++++ DATASET EXTRACT

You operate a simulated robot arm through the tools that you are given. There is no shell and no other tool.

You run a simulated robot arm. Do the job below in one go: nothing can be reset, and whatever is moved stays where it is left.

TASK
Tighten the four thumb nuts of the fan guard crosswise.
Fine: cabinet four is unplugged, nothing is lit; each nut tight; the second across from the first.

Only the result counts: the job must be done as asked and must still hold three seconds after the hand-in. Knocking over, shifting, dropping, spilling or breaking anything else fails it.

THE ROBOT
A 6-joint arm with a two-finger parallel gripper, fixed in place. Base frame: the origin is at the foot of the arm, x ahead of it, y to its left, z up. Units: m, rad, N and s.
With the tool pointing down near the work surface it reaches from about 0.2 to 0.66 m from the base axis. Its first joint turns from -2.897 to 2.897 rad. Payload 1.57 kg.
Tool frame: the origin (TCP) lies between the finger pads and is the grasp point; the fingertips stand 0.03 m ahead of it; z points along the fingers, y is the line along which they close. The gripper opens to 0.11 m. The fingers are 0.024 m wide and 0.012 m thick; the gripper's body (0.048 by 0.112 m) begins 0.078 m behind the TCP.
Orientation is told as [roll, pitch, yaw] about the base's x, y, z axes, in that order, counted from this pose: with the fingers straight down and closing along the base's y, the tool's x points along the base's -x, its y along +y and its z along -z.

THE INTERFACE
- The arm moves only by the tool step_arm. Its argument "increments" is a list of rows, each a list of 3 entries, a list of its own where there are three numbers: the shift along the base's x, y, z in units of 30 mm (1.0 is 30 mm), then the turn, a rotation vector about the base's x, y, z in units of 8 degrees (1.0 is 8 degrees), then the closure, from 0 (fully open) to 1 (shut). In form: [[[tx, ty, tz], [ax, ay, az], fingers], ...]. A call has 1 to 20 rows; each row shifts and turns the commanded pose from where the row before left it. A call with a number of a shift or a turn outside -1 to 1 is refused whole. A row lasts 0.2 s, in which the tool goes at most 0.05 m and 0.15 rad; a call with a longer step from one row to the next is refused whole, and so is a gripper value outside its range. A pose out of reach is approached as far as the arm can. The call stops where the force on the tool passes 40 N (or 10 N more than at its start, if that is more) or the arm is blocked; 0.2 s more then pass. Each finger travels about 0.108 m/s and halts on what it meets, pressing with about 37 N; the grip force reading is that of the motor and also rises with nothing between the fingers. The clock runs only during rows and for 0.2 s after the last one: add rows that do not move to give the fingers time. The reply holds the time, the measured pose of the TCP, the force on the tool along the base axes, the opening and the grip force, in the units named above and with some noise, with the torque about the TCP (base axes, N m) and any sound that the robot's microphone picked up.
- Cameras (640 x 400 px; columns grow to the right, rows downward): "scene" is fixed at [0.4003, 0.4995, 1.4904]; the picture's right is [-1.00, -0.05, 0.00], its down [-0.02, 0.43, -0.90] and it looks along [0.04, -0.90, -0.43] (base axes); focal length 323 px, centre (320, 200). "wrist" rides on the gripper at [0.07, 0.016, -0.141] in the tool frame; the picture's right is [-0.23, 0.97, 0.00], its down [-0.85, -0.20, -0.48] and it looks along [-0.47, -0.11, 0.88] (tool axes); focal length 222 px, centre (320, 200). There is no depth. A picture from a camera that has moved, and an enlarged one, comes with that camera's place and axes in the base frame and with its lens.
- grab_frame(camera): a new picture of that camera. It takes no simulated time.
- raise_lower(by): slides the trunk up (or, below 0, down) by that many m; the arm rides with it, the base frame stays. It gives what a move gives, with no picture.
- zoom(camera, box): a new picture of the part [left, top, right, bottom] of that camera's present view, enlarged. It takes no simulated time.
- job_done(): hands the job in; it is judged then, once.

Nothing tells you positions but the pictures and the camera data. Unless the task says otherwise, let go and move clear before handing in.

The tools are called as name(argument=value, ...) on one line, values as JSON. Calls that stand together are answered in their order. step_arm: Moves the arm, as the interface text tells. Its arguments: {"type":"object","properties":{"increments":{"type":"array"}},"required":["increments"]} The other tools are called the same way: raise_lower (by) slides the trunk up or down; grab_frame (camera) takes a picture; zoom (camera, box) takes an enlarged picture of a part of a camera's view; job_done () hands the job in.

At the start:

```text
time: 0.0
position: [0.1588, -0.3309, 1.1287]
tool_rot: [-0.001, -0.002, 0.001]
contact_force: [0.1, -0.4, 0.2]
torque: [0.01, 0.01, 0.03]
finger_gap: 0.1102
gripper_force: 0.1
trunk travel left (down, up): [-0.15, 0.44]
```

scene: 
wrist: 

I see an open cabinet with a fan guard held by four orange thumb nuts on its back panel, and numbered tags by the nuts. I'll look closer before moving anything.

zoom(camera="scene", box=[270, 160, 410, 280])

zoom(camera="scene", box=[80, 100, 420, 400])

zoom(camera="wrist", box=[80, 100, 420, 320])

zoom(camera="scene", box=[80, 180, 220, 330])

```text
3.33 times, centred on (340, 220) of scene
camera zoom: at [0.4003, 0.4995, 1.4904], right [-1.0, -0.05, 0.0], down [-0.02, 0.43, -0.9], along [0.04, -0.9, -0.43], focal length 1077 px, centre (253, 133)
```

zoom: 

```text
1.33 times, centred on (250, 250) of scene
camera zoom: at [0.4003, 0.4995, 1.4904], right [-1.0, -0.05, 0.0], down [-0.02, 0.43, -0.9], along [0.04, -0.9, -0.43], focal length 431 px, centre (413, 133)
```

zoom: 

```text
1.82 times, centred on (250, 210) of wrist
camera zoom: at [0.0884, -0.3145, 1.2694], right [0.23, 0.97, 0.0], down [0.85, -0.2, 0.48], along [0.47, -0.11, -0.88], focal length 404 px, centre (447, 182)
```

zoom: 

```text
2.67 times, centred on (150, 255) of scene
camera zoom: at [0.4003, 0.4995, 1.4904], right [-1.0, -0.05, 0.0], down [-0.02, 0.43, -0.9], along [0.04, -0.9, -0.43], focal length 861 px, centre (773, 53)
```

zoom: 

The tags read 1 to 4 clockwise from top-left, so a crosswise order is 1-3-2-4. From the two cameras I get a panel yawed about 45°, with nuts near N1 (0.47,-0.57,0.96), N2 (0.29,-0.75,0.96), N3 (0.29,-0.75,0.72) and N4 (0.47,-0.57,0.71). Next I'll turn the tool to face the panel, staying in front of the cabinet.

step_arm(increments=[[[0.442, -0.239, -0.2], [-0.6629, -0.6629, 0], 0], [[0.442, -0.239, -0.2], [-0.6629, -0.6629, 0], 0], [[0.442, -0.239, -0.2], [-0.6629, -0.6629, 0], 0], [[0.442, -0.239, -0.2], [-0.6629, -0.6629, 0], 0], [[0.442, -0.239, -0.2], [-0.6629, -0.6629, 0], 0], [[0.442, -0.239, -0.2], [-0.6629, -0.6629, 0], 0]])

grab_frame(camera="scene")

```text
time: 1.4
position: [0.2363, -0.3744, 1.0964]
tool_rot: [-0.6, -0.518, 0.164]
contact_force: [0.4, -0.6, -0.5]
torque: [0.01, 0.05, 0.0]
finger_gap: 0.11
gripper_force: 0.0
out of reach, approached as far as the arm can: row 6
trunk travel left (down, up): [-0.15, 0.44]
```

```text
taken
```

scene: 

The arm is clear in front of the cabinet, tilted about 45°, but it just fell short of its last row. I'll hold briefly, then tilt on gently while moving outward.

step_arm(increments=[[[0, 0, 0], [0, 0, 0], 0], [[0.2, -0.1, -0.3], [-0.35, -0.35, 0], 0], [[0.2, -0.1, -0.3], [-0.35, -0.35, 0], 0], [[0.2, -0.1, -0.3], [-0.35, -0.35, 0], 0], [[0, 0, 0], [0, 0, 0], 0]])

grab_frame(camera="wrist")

++++++++

▸ WRITTEN TASK 1: Provide the original wording of the document excerpt from "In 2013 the" as far as "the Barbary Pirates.".
▸ WRITTEN TASK 2: Transcribe precisely the lines between the one that contains "Fine: cabinet four" and the one that contains "With the tool", counting those two lines as part of the range. Put them in a Markdown table headed Count and Line text, one numbered row for each line that is not blank.

++++ DOCUMENT EXCERPT

James wrote his first book, The Buffalo War: The History of the Red River Indian Uprising of 1874-1875, when he was 22 years old, and it is still in print. Prizes he has won include the Western Writers of America Spur Award for biography twice (once for Sam Houston, and once for WOLF: The Lives of Jack London), and the T. R. Fehrenbach Book Award from the Texas Historical Commission twice (once for Sam Houston, and once for Passionate Nation: The Epic History of Texas). He is a member of the Texas Institute of Letters and a Fellow of the Texas State Historical Society.
In 2013 the University of Texas Press published The Texas Supreme Court: A Narrative History, 1836-1986. Not a history of Texas laws, it shows how the Texas Court helped to tame the frontier, and lead other states in such areas as women’s rights by blending its ancient Spanish civil law heritage with the common law of the United States. In 2014 St. Martin’s Press published Captive Paradise: A History of Hawaii, detailing the islands’ journey from independent kingdom to American state. James is also the author of four novels, three of them historical: The Kings of San Carlos (Doubleday), about life on an Apache Indian reservation; The Lions of Tsavo (Bantam), about man-eaters who stalked the Uganda Railroad in 1898, and his most recent, The Shores of Tripoli: Lieutenant Putnam and the Barbary Pirates.

++++++++

▸ RESULT 1:
In 2013 the University of Texas Press published The Texas Supreme Court: A Narrative History, 1836-1986. Not a history of Texas laws, it shows how the Texas Court helped to tame the frontier, and lead other states in such areas as women’s rights by blending its ancient Spanish civil law heritage with the common law of the United States. In 2014 St. Martin’s Press published Captive Paradise: A History of Hawaii, detailing the islands’ journey from independent kingdom to American state. James is also the author of four novels, three of them historical: The Kings of San Carlos (Doubleday), about life on an Apache Indian reservation; The Lions of Tsavo (Bantam), about man-eaters who stalked the Uganda Railroad in 1898, and his most recent, The Shores of Tripoli: Lieutenant Putnam and the Barbary Pirates.

▸ RESULT 2:
| Count | Line text |
|---|---|
| 1 | Fine: cabinet four is unplugged, nothing is lit; each nut tight; the second across from the first. |
| 2 | Only the result counts: the job must be done as asked and must still hold three seconds after the hand-in. Knocking over, shifting, dropping, spilling or breaking anything else fails it. |
| 3 | THE ROBOT |
| 4 | A 6-joint arm with a two-finger parallel gripper, fixed in place. Base frame: the origin is at the foot of the arm, x ahead of it, y to its left, z up. Units: m, rad, N and s. |
| 5 | With the tool pointing down near the work surface it reaches from about 0.2 to 0.66 m from the base axis. Its first joint turns from -2.897 to 2.897 rad. Payload 1.57 kg. |